Environmental Engineering and Earth Sciences

Molz served as invited and keynote speaker

Professor Fred Molz served as one of three invited speakers at the Chapman Conference entitled “The MADE Challenge for Groundwater Transport in Highly Heterogeneous Aquifers: Insights from 30 Years of Modeling and Characterization at the Field Scale and Promising Future Directions.” Chapman Conferences are sponsored by the American Geophysical Union (AGU) and are designed to permit in-depth exploration of specialized subjects. The AGU Chapman Conference program has encouraged innovative research for over 35 years. This Chapman Conference is designed to bring together a community of researchers who have conducted transport research at the field scale with those who are interested in aquifer characterization and solute transport modeling to: discuss insights gained from the last three decades of research, consider unresolved questions about aquifer characterization and modeling in highly heterogeneous aquifers, and identify promising avenues for future research in these areas.

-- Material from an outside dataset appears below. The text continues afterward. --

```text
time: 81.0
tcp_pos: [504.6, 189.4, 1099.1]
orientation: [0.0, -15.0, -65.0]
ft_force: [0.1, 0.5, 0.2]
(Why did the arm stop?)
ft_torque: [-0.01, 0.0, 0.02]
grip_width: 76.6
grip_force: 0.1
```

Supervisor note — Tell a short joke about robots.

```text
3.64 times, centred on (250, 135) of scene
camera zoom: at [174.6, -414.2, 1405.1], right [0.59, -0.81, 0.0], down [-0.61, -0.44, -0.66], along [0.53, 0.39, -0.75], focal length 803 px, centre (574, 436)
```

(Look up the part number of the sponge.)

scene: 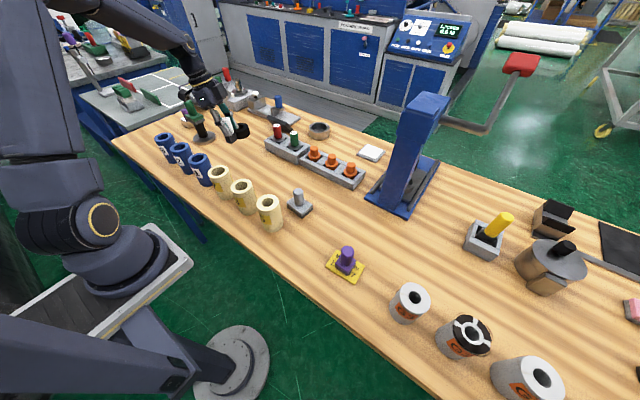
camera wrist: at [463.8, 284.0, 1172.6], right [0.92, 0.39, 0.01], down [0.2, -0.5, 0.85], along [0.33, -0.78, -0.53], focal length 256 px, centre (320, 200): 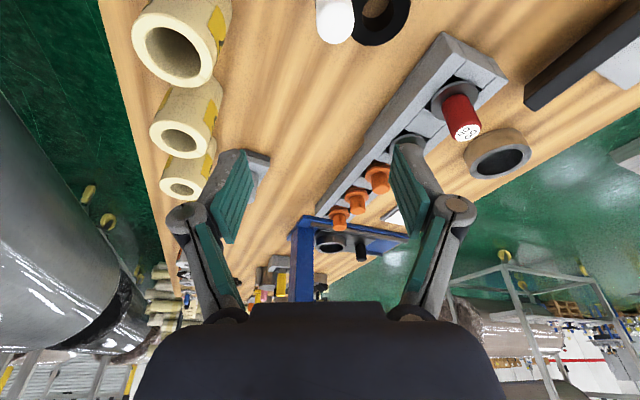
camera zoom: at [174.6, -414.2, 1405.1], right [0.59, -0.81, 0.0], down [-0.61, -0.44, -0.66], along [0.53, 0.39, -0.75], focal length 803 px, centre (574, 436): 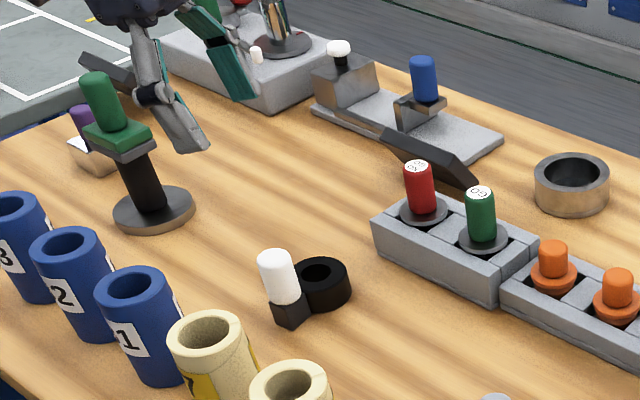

Three decades of research on groundwater transport in highly heterogeneous aquifers, such as that at the Macrodispersion Experiment (MADE) site, has raised many questions about contaminant transport in highly heterogeneous media, the scale for characterization of subsurface heterogeneity, and the effectiveness of various models to predict transport in such systems. Professor Molz delivered his keynote address on “Geo-Statistical Property Modeling.” The conference was held in Valencia, Spain (October 5-8, 2015). More information is available at http://chapman.agu.org/aquifers/.

Previous to this, he was the keynote speaker at the Bouyoucos Conference: “A Path to Improved Understanding of Complex Soil Systems” at the Lawrence Berkeley National Lab.